Problem to solve =>
Repeat the material exactly, leaving nothing out.

Collected data =>
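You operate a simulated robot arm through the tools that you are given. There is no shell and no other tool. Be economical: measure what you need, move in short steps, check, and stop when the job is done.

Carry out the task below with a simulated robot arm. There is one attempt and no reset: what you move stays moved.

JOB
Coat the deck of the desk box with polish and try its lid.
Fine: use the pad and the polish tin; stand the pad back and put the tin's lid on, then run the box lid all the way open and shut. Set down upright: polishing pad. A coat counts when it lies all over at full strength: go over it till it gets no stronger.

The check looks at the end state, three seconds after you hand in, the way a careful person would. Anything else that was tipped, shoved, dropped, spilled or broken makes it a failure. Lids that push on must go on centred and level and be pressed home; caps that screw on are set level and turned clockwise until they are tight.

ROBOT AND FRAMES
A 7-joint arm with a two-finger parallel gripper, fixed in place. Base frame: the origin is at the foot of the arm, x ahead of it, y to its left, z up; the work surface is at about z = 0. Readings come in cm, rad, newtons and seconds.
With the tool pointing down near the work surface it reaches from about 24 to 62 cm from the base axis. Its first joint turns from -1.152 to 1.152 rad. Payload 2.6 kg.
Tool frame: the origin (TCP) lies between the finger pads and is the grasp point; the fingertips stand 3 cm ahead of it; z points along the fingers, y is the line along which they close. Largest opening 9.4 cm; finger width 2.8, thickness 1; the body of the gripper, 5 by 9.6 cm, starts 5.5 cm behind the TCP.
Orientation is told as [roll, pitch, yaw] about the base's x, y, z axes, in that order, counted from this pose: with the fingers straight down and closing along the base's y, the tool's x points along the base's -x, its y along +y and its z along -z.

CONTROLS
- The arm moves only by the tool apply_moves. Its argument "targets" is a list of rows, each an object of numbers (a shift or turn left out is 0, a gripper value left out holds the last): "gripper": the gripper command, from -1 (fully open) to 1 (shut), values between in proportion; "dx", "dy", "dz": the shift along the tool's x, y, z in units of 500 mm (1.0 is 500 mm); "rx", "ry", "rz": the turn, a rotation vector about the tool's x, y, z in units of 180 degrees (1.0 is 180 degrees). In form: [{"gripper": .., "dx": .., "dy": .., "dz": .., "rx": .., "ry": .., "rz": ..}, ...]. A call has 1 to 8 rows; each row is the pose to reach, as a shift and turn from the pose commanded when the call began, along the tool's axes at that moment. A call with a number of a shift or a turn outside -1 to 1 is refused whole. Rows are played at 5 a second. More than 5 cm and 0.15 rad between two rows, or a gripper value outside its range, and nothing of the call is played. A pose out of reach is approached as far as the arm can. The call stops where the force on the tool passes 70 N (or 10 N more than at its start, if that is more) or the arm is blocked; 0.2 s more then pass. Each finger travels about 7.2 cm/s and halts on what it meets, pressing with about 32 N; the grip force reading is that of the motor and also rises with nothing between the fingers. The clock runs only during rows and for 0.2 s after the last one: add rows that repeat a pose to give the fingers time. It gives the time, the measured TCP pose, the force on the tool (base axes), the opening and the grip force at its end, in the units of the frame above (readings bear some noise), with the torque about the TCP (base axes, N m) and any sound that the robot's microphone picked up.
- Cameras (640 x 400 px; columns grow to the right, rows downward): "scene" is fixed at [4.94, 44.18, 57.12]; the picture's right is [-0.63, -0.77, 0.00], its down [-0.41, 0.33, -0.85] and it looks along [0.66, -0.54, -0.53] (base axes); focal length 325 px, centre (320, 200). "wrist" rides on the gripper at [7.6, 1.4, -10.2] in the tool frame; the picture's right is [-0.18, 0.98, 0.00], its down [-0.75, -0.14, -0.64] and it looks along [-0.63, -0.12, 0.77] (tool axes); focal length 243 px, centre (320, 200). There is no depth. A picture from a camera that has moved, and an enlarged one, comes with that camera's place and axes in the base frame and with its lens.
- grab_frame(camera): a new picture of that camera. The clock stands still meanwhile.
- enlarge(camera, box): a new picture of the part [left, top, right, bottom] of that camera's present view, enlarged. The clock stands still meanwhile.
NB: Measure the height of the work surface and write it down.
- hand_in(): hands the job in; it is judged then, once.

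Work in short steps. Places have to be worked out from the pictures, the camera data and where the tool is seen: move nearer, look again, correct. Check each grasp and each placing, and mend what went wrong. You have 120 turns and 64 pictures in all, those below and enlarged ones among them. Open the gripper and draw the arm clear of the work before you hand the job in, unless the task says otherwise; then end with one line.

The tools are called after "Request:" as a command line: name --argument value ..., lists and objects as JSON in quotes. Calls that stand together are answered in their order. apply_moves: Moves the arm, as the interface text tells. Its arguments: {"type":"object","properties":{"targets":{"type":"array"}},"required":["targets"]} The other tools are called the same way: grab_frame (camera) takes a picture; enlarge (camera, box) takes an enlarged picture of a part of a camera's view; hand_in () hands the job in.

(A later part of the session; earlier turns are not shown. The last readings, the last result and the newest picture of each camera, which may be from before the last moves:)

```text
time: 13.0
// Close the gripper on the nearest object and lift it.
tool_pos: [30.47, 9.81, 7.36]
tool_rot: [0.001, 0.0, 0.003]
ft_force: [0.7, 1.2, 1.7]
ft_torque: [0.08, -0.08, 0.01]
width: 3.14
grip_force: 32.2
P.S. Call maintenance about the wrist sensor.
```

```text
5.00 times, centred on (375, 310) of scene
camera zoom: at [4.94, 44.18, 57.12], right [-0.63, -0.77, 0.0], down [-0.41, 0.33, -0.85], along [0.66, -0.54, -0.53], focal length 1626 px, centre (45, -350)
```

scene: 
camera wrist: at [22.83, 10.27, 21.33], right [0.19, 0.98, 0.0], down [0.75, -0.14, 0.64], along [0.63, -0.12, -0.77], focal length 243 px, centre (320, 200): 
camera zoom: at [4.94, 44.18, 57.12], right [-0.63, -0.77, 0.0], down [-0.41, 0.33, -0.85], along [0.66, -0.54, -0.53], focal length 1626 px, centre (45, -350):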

The result =>
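You operate a simulated robot arm through the tools that you are given. There is no shell and no other tool. Be economical: measure what you need, move in short steps, check, and stop when the job is done.

Carry out the task below with a simulated robot arm. There is one attempt and no reset: what you move stays moved.

JOB
Coat the deck of the desk box with polish and try its lid.
Fine: use the pad and the polish tin; stand the pad back and put the tin's lid on, then run the box lid all the way open and shut. Set down upright: polishing pad. A coat counts when it lies all over at full strength: go over it till it gets no stronger.

The check looks at the end state, three seconds after you hand in, the way a careful person would. Anything else that was tipped, shoved, dropped, spilled or broken makes it a failure. Lids that push on must go on centred and level and be pressed home; caps that screw on are set level and turned clockwise until they are tight.

ROBOT AND FRAMES
A 7-joint arm with a two-finger parallel gripper, fixed in place. Base frame: the origin is at the foot of the arm, x ahead of it, y to its left, z up; the work surface is at about z = 0. Readings come in cm, rad, newtons and seconds.
With the tool pointing down near the work surface it reaches from about 24 to 62 cm from the base axis. Its first joint turns from -1.152 to 1.152 rad. Payload 2.6 kg.
Tool frame: the origin (TCP) lies between the finger pads and is the grasp point; the fingertips stand 3 cm ahead of it; z points along the fingers, y is the line along which they close. Largest opening 9.4 cm; finger width 2.8, thickness 1; the body of the gripper, 5 by 9.6 cm, starts 5.5 cm behind the TCP.
Orientation is told as [roll, pitch, yaw] about the base's x, y, z axes, in that order, counted from this pose: with the fingers straight down and closing along the base's y, the tool's x points along the base's -x, its y along +y and its z along -z.

CONTROLS
- The arm moves only by the tool apply_moves. Its argument "targets" is a list of rows, each an object of numbers (a shift or turn left out is 0, a gripper value left out holds the last): "gripper": the gripper command, from -1 (fully open) to 1 (shut), values between in proportion; "dx", "dy", "dz": the shift along the tool's x, y, z in units of 500 mm (1.0 is 500 mm); "rx", "ry", "rz": the turn, a rotation vector about the tool's x, y, z in units of 180 degrees (1.0 is 180 degrees). In form: [{"gripper": .., "dx": .., "dy": .., "dz": .., "rx": .., "ry": .., "rz": ..}, ...]. A call has 1 to 8 rows; each row is the pose to reach, as a shift and turn from the pose commanded when the call began, along the tool's axes at that moment. A call with a number of a shift or a turn outside -1 to 1 is refused whole. Rows are played at 5 a second. More than 5 cm and 0.15 rad between two rows, or a gripper value outside its range, and nothing of the call is played. A pose out of reach is approached as far as the arm can. The call stops where the force on the tool passes 70 N (or 10 N more than at its start, if that is more) or the arm is blocked; 0.2 s more then pass. Each finger travels about 7.2 cm/s and halts on what it meets, pressing with about 32 N; the grip force reading is that of the motor and also rises with nothing between the fingers. The clock runs only during rows and for 0.2 s after the last one: add rows that repeat a pose to give the fingers time. It gives the time, the measured TCP pose, the force on the tool (base axes), the opening and the grip force at its end, in the units of the frame above (readings bear some noise), with the torque about the TCP (base axes, N m) and any sound that the robot's microphone picked up.
- Cameras (640 x 400 px; columns grow to the right, rows downward): "scene" is fixed at [4.94, 44.18, 57.12]; the picture's right is [-0.63, -0.77, 0.00], its down [-0.41, 0.33, -0.85] and it looks along [0.66, -0.54, -0.53] (base axes); focal length 325 px, centre (320, 200). "wrist" rides on the gripper at [7.6, 1.4, -10.2] in the tool frame; the picture's right is [-0.18, 0.98, 0.00], its down [-0.75, -0.14, -0.64] and it looks along [-0.63, -0.12, 0.77] (tool axes); focal length 243 px, centre (320, 200). There is no depth. A picture from a camera that has moved, and an enlarged one, comes with that camera's place and axes in the base frame and with its lens.
- grab_frame(camera): a new picture of that camera. The clock stands still meanwhile.
- enlarge(camera, box): a new picture of the part [left, top, right, bottom] of that camera's present view, enlarged. The clock stands still meanwhile.
NB: Measure the height of the work surface and write it down.
- hand_in(): hands the job in; it is judged then, once.

Work in short steps. Places have to be worked out from the pictures, the camera data and where the tool is seen: move nearer, look again, correct. Check each grasp and each placing, and mend what went wrong. You have 120 turns and 64 pictures in all, those below and enlarged ones among them. Open the gripper and draw the arm clear of the work before you hand the job in, unless the task says otherwise; then end with one line.

The tools are called after "Request:" as a command line: name --argument value ..., lists and objects as JSON in quotes. Calls that stand together are answered in their order. apply_moves: Moves the arm, as the interface text tells. Its arguments: {"type":"object","properties":{"targets":{"type":"array"}},"required":["targets"]} The other tools are called the same way: grab_frame (camera) takes a picture; enlarge (camera, box) takes an enlarged picture of a part of a camera's view; hand_in () hands the job in.

(A later part of the session; earlier turns are not shown. The last readings, the last result and the newest picture of each camera, which may be from before the last moves:)

```text
time: 13.0
// Close the gripper on the nearest object and lift it.
tool_pos: [30.47, 9.81, 7.36]
tool_rot: [0.001, 0.0, 0.003]
ft_force: [0.7, 1.2, 1.7]
ft_torque: [0.08, -0.08, 0.01]
width: 3.14
grip_force: 32.2
P.S. Call maintenance about the wrist sensor.
```

```text
5.00 times, centred on (375, 310) of scene
camera zoom: at [4.94, 44.18, 57.12], right [-0.63, -0.77, 0.0], down [-0.41, 0.33, -0.85], along [0.66, -0.54, -0.53], focal length 1626 px, centre (45, -350)
```

scene: 
camera wrist: at [22.83, 10.27, 21.33], right [0.19, 0.98, 0.0], down [0.75, -0.14, 0.64], along [0.63, -0.12, -0.77], focal length 243 px, centre (320, 200): 
camera zoom: at [4.94, 44.18, 57.12], right [-0.63, -0.77, 0.0], down [-0.41, 0.33, -0.85], along [0.66, -0.54, -0.53], focal length 1626 px, centre (45, -350):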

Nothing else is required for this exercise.